Art Toronto Introduces Discover Section

Installation view of Art Toronto, 2022. Courtesy Art Toronto.

Canada's largest and oldest international art fair returns to the Metro Toronto Convention Centre from 26 to 29 October.

In all, 110 Galleries will participate in Art Toronto, an increase from the 91 that took part last year. That includes newcomers to the fair such as local gallery Bonny Poon /Conditions, Chicago gallery Andrew Rafacz, and Paris-based Nil Gallery.

Returning regulars include Vancouver's Catriona Jeffries, Cooper Cole from Toronto, Pangée from Montreal, and The National Gallery of Canada in Ottawa.
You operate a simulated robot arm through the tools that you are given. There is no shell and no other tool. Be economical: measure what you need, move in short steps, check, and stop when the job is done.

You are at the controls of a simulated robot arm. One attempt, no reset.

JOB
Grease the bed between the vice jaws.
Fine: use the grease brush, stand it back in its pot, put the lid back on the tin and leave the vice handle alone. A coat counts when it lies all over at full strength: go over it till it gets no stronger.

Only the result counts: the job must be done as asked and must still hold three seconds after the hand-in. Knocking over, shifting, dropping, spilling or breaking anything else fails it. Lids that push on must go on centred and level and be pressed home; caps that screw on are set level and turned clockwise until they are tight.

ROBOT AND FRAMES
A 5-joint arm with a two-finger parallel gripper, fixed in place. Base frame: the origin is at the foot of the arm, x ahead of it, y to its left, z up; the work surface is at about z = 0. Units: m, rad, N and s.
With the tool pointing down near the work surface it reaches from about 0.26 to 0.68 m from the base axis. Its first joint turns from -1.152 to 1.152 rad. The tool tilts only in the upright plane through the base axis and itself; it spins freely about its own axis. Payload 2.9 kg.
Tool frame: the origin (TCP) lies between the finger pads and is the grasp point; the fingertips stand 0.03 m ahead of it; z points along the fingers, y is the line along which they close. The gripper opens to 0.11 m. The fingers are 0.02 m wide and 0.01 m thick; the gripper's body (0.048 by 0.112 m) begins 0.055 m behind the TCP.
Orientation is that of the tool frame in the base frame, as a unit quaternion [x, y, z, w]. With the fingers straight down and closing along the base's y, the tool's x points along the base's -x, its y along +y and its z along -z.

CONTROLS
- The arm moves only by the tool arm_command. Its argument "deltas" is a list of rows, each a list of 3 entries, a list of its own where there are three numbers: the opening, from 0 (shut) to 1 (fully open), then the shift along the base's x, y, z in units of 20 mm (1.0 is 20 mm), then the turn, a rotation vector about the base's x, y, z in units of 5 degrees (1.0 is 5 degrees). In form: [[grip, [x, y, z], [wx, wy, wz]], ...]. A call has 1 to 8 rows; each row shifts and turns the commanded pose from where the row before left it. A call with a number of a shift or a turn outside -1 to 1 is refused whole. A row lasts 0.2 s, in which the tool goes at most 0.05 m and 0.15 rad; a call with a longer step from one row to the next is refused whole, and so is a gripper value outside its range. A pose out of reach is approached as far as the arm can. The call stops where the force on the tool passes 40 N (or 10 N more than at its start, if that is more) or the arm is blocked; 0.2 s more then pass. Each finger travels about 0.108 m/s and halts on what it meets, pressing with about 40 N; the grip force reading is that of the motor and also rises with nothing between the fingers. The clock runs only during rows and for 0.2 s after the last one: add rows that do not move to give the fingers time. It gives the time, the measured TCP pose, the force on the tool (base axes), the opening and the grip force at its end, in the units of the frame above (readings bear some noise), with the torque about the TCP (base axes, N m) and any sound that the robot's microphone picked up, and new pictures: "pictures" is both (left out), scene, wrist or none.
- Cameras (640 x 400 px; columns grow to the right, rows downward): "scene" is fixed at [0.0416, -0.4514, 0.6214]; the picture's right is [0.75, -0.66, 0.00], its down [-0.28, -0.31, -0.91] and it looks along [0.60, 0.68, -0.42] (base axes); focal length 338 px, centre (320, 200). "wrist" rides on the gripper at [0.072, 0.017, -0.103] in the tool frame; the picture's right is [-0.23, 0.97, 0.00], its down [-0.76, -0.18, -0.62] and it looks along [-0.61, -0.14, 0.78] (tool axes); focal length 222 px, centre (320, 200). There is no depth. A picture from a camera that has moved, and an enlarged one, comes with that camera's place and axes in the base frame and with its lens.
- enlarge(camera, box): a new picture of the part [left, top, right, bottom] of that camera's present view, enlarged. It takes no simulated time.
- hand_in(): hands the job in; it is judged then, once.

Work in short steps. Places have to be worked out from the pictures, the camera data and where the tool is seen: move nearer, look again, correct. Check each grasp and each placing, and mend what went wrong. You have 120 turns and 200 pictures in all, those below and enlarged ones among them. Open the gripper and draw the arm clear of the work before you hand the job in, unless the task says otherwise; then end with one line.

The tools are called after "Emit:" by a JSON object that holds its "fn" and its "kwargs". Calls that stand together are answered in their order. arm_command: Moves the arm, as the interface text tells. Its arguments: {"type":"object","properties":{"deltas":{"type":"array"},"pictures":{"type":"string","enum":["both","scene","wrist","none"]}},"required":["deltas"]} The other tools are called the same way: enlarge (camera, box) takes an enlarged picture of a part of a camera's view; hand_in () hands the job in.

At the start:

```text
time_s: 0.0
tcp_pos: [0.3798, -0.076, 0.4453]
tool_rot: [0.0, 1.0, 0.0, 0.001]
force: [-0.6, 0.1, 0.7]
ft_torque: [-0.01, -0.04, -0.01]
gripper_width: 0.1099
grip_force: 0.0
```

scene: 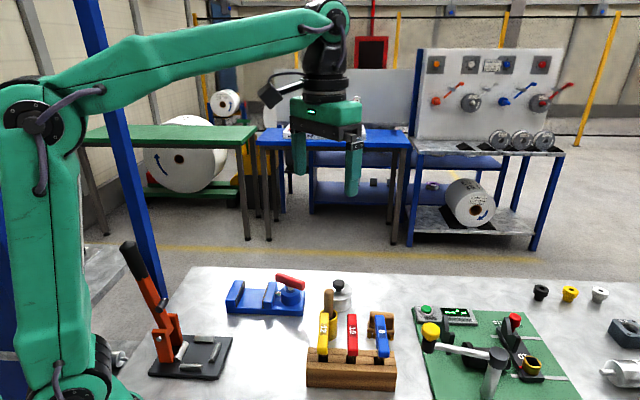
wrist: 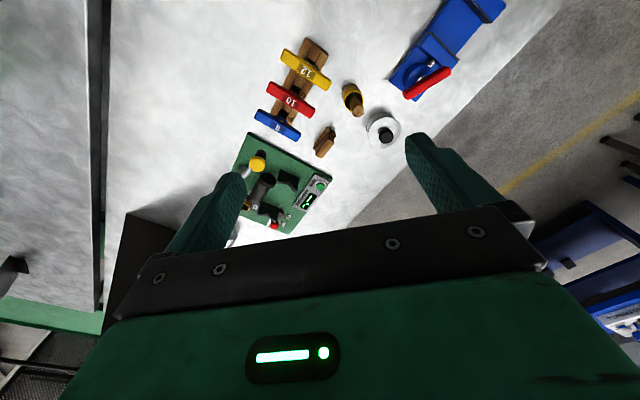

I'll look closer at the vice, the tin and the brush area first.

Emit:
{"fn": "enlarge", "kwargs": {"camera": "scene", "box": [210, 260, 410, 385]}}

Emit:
'Over the past year, we concentrated on expanding our network with world-class museums and galleries to bring their programmes to Toronto,' said Art Toronto's director Mia Nielsen.

The fair has added a new Discover section dedicated to presenting emerging Canadian artists and championing the galleries that support them.

The section replaces the fair's 'Next Space' section, which was introduced in 2022 and offered free exhibition space to any gallery or collective in their first two years of operation.

Eight galleries from across Canada have been selected for the fair's inaugural Discover programme.

They include Fazakas Gallery, Macaulay & Co. Fine Art, and Unit 17 from Vancouver, and Montréal galleries, McBride Contemporain and Galerie Nicolas Robert.

Also taking part in Discover are Katzman Art Projects from Halifax; Lalani Jennings Contemporary Art from Guelph; and Buffalo-based Rivalry Projects, who will exhibit works by Brendan George Ko, David Hilliard and Hannah Secord Wade.

Art Toronto's programme is led by Canadian curator Kitty Scott, who will present the fair's Focus Exhibition, titled Good Foot Forward. Scott has curated Canada's Pavilion for the 57th Venice Biennale in 2017, co-curated the Liverpool Biennale in 2018, and served as chief curator at the National Gallery of Canada.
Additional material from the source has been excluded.